Sunday, August 4, 2019

the last book I ever read (Working: Researching, Interviewing, Writing by Robert A. Caro, excerpt four)

from Working: Researching, Interviewing, Writing by Robert A. Caro:

Many other farms—twenty-one in the Dix Hills area alone (I don’t think I ever counted the ones in the Old Westbury area, but there seem to have been more than twenty-one there)—were similarly ruined by the Northern State Parkway: To those farmers, the day they heard that “the road was coming”would always be remembered as a day of tragedy. One consideration alone made the tragedy more bearable to them—their belief that it was necessary, that the route of the parkway had been determined by those ineluctable engineering considerations. But I knew, from the telegrams and letters, that it hadn’t been necessary at all. It would, in fact, have been easy to move the parkway.
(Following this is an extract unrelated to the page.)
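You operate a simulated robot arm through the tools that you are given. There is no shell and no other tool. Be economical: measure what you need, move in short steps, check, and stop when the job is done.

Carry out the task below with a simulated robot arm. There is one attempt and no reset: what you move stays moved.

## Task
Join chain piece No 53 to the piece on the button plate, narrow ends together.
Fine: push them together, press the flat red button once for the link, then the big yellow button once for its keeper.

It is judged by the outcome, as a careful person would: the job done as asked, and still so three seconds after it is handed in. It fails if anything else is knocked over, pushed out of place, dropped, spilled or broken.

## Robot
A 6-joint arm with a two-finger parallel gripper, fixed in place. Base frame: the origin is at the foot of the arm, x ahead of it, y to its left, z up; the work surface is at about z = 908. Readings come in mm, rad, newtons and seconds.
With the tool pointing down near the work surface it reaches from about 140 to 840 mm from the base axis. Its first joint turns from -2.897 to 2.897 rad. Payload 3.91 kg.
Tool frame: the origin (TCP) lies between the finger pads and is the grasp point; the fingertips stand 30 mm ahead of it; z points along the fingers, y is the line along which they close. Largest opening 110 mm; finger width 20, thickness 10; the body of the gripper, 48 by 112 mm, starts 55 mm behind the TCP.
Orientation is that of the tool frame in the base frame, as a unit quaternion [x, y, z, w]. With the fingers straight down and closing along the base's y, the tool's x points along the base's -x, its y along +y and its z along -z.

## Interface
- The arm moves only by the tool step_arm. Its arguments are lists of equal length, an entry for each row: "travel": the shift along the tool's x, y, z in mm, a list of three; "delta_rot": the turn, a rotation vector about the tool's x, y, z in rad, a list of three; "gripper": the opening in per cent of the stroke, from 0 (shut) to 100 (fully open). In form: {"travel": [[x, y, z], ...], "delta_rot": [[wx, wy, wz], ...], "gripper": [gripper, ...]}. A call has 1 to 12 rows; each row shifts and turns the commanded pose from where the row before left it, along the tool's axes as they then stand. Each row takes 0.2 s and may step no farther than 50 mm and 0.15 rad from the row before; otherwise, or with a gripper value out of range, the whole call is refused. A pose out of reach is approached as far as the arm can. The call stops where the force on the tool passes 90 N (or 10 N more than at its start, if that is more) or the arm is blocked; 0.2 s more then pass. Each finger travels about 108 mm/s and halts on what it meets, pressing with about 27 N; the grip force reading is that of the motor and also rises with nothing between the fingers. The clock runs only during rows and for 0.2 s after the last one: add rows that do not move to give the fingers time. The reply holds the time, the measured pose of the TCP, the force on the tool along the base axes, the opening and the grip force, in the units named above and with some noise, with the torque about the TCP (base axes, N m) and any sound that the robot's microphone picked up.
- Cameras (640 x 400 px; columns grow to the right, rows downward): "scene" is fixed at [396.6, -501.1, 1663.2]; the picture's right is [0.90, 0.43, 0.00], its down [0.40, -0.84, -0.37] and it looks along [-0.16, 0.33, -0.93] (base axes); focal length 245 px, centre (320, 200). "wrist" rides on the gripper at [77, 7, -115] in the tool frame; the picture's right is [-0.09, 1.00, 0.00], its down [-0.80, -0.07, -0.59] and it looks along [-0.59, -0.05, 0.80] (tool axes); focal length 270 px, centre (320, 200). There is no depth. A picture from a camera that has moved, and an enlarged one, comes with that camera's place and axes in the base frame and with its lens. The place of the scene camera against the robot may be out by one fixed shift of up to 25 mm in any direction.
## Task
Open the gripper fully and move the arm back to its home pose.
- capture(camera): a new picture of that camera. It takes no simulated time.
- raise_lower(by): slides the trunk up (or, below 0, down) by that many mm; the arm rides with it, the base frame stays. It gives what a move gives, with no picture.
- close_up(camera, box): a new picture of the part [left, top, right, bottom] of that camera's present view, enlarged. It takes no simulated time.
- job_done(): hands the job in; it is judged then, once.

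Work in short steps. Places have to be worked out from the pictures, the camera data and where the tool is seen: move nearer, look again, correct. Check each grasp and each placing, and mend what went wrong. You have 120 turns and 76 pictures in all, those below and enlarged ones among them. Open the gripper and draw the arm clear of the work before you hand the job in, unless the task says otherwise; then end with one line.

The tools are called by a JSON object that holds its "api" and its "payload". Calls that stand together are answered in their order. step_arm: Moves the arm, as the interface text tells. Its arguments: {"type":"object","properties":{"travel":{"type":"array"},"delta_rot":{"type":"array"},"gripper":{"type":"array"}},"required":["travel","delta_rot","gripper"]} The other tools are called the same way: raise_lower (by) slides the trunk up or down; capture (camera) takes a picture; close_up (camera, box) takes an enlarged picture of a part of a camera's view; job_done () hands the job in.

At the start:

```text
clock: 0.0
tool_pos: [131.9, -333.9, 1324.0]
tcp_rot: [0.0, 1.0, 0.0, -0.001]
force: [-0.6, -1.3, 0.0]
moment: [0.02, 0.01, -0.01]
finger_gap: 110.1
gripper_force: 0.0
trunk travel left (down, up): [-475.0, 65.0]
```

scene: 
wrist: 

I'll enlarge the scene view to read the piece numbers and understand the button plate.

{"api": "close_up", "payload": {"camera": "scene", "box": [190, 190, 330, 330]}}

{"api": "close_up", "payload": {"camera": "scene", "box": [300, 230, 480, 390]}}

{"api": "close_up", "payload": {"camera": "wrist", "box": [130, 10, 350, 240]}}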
Besides, for men with power or the money to buy power, Robert Moses had already moved it. It was running across James Roth’s farm only because Otto Kahn hadn’t wanted it to run across his golf course, and could pay to make sure it wouldn’t, and because the Whitneys and the Morgans had power that Moses had decided to accommodate rather than challenge. “For men of wealth and influence,” I was to write, Moses “had moved it more than three miles south of its original location. But James Roth possessed neither money nor influence. And for James Roth, Robert Moses would not move the parkway south even one-tenth of a mile farther. For James Roth, Robert Moses would not move the parkway one foot.”